Un «passo»: ma verso cosa? Verso il respiro dell’essere. Nella direzione di un’esposizione e un ascolto che conducano a produrre il senso di evento, in opposizione al senso disponibile.

E in quale «misura»? Secondo il progetto di pensare il divenire puro, il movimento assoluto, sciolto da ogni quiete.

Ecco ciò che il poema impone all’essere umano: il coraggio etico ed estetico insieme di offrire al pensiero quel gesto inaugurale che s’inscrive nel presente della creazione e conduce dal caos al senso. In un dire che richiede un esilio e un cogliere che è un attenuarsi della luce: restare sulla terra senza sprofondarvisi, alzare gli occhi al cielo senza lasciarsi abbagliare. Tanto da consentire a Zanzotto di annunciare: «La poesia allora avvenga come avvengono, prima di una colpa o di un merito, le nascite».

Andiamo verso qualcuno o verso qualcosa. Prendendo congedo dal nostro io. L’essere umano cerca con costanza la separazione dalla sua unità. Per destinarsi a un Altro e prestargli ascolto. Per tenerlo con sé o respingerlo. Senza questo movimento intenzionale tutto sembra cristallizzare.

Eppure lo stato di solitudine che ci domina appare invalicabile; è un limite che non riusciamo a lasciarci alle spalle: specchio della nostra finitezza e insieme varco abissale su cui affacciarsi.

L’estinzione della solitudine può avvenire solo con l’estinzione dell’essere. «Lascia solo la notte parlare avanti agli occhi» statuisce Celan.

Se il risultato ultimo è l’attenuarsi della luce fino all’esilio dal mondo, scrivere significa darsi all’oggetto per eccellenza: il nulla. E il poeta è tanto più vicino alla realizzazione del senso dell’esistenza, considerata come apparizione e sparizione nel tempo, quanto più riesce a dare conto della profonda inquietudine che accompagna questa certezza: l’uomo, in qualsiasi direzione si muova, non è che il modellatore del suo nulla finale.

Cifre si uniscono a cifre, fino a formare la somma delle nostre esperienze. Ma il risultato conclusivo è uguale a zero. O comunque qualcosa che niente avrà in comune con ciò che siamo vivendo.

Il nulla ci appartiene nel senso in cui diciamo, per esempio: la vita mi appartiene. Asserzione che consente di aggiungere: questa appartenenza del mio essere a me stesso è tutta la coscienza che ho di me.

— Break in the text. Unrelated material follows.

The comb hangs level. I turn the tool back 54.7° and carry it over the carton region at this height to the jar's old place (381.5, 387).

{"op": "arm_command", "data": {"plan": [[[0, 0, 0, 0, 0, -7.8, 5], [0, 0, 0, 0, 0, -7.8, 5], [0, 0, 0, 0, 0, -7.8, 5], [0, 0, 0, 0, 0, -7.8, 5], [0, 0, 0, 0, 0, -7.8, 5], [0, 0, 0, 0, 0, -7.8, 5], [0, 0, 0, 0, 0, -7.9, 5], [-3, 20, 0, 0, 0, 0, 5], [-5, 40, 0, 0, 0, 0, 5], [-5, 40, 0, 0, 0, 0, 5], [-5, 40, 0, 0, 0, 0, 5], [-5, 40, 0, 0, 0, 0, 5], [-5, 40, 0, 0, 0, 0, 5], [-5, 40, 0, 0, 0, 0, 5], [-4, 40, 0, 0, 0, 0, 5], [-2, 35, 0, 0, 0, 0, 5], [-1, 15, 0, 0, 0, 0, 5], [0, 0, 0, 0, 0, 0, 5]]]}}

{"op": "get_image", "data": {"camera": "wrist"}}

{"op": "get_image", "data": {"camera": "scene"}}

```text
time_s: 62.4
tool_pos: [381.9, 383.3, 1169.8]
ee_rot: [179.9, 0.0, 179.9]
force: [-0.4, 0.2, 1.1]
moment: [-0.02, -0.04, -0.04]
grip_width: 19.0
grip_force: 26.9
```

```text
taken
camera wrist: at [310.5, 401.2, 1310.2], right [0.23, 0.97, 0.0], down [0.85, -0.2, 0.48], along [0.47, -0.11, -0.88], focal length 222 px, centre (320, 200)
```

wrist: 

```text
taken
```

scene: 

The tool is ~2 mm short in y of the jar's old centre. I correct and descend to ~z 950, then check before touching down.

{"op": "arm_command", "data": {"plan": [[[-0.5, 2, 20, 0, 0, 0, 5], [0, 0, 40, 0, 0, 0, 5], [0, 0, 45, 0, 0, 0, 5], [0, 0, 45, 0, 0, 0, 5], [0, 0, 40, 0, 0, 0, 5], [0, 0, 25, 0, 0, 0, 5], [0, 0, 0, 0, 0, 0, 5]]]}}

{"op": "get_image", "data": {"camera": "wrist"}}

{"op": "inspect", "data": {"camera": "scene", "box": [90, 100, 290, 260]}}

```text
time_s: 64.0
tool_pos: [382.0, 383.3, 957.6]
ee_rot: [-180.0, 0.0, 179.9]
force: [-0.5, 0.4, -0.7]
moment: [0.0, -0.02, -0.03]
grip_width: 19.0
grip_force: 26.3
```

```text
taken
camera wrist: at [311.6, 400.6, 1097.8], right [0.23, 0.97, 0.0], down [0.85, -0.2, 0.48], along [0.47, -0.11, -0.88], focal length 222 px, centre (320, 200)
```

«Ogni risultato, ogni passo avanti nella conoscenza è il prodotto del coraggio, della durezza con se stessi» scrive Nietzsche. Aggiunge Wittgenstein: «Chi non vuole discendere in se stesso perché è troppo doloroso, costui rimane naturalmente alla superficie nello scrivere».

L’opera poetica deve innalzarsi per realizzare il proprio «= 0». E impone al poeta di restare fedele a un paradosso: compiere una conquista entro un interminabile cadere.

Noi siamo sempre in una posizione di dialogo e spingiamo i nostri passi in sfere molto lontane, anche in quelle che ci possono impaurire. «Io sono le mie scelte» annuncia Sartre.